Health

Health is a "State of complete physical, mental, and social well being, and not merely the absence of disease or infirmity" [Definition by World Health Organization]. Health remains one of the biggest challenges to human development.

 Persons in Kenya are more exposed to a heavy and wide ranging burden of disease, partly because of our unique geography and climate, thus they face more health risk than those in some parts of the world. In the Catholic Diocese of Homa Bay the situation is increased by the high levels of poverty that has plagued the area since independence. The high inflation rate and the economic slowdown occasioned by the global economic slowdown, accentuated by the negative events, have worsted the already terrible situation. This remains a major factor affecting ability to maintain health, or seek health services and consequently has high mortality rates for mothers and children along the lake region. Lack of access to clean water and sanitation activities is also a major hindrance of quality health in the area. Therefore there is need to adopt programmes that can improve their livelihood which will eventually assist in promotion and improvement of their health status.

Therefore there is an ever increasing need to identify facilities where people with special needs can access health care interventions.

i. HEALTH INSTITUTIONS

The Catholic Diocese of Homa Bay has 18 health institutions.

  1. St. Joseph's Hospital Mission Omboo - Homa Bay
  2. St. Paul's Mission Hospital - Homa Bay
  3. OVC
  4. IPPD
  5. Asumbi Rehabilitation Centre
  6. HIV / AIDs Programmes

There is, however, a great challenge to reorganize the activities and equip them so that they can provide the required services to the communities in the diocese. The Diocese continues to lay emphasis on and commit to preventive, curative and rehabilitative quality health for all by 2017 through improve and efficiently manage the health, facilities and health related outreach activities.

The Catholic Diocese of Homa Bay endeavours to have in place a stable medical coordinator with a functional office to manage and coordinate the health department through the diocesan structure in the development / pastoral office. The coordinator with an established Medical board is responsible for development and monitoring of the overall policy direction for the health department, formulating yearly health operation plan and monitoring the implementation. This includes overall oversight for achievement of the health objectives at the health facilities and the community outreach services.

ii. HIV / AIDS PROGRAMME

Presently HIV prevalence in Kenya, that had been steadily reducing, has stagnated according to statistics. The National prevalence of HIV stands at 7.3% but Nyanza region still registers double that, at 15.4%. The majority of the population of the Catholic Diocese of Homa Bay live along the lakeshore of Lake Victoria where the HIV / AIDs pandemic has been a major challenge facilitated by poverty and cultural beliefs. This has led to many children orphaned through AIDS. It has also created a number of widows, OVC and HIV positive people that require support in terms of treatment and care.
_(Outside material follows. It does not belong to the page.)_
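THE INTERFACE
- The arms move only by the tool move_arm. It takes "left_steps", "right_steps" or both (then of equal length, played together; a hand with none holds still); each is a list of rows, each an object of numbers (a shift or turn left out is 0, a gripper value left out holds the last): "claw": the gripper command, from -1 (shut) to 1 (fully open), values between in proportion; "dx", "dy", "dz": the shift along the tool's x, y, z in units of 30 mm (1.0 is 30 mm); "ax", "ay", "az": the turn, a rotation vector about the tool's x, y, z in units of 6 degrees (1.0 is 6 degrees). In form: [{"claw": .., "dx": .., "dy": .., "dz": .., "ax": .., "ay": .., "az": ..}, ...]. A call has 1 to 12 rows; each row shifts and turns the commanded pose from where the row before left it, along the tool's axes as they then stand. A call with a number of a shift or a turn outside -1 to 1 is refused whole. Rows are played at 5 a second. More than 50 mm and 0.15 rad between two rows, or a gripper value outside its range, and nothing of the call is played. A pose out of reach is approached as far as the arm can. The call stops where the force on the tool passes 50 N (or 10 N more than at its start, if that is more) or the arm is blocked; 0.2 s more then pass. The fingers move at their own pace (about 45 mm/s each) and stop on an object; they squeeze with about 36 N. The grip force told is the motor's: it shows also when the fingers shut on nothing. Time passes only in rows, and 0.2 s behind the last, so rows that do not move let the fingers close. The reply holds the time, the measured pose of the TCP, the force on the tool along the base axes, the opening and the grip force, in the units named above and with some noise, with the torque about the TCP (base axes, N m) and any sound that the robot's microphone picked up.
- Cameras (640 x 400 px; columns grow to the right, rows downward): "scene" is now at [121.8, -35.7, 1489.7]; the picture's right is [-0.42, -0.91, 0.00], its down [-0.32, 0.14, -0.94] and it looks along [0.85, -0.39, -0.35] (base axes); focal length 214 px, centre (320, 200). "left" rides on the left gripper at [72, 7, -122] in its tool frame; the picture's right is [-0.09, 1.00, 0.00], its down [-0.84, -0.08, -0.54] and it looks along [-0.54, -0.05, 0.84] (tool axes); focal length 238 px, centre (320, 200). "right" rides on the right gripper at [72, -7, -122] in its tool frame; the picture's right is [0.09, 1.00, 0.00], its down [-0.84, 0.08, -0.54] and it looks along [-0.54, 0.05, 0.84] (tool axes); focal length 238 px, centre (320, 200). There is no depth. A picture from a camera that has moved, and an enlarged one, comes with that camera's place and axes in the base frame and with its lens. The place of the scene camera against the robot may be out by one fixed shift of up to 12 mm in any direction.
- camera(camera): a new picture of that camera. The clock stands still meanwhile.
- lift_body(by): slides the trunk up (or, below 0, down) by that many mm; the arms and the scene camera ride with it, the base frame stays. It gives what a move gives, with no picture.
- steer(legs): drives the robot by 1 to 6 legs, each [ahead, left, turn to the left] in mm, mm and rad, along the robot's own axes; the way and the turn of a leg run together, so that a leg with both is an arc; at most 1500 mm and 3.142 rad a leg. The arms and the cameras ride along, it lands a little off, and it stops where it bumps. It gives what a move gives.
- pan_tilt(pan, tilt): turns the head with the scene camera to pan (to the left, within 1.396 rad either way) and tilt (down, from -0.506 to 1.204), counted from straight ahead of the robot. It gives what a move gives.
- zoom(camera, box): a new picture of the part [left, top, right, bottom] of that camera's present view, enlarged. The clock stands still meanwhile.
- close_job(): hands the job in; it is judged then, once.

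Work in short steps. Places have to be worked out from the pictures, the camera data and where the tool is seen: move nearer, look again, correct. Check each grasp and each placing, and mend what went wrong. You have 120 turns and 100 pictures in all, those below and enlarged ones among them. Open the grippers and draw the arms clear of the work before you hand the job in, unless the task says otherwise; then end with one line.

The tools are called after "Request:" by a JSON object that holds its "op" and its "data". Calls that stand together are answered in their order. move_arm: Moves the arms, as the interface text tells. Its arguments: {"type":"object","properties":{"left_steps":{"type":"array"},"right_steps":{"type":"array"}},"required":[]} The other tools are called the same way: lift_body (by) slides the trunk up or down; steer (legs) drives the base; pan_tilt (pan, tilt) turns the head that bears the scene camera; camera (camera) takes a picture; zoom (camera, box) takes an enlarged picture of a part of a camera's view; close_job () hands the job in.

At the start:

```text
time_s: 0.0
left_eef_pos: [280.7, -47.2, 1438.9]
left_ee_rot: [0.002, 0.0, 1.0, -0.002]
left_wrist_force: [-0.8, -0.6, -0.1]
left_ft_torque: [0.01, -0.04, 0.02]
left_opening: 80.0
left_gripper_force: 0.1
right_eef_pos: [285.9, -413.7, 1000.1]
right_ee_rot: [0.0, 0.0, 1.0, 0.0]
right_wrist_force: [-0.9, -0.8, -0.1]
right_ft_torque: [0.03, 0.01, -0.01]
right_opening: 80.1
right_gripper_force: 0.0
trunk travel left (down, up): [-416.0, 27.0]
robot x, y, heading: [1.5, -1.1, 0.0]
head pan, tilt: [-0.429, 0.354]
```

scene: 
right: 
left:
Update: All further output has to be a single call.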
The basic response of the Catholic Diocese of Homa Bay to the HIV / AIDS pandemic mounts on its role as teacher and a co-ordinate effort between the Government, the youth, Christian communities, civic authorities, the media, health care workers, teachers and educators in seeking solutions to the pandemic. Like the Universal Church, the Diocese calls for a recognition of the moral dimension of the HIV / AIDS and to this effect calls for a reinforcement of traditional moral teachings and values, especially with regard to sexual behaviour and marital relationships.

Besides creating awareness program and preaching in practical and concretized manner, the Diocese is moving with speed in strengthening pastoral counselling sessions in all parishes. The Diocese also supports prevention initiatives, provision of care for people living with HIV/AIDS and care for orphans.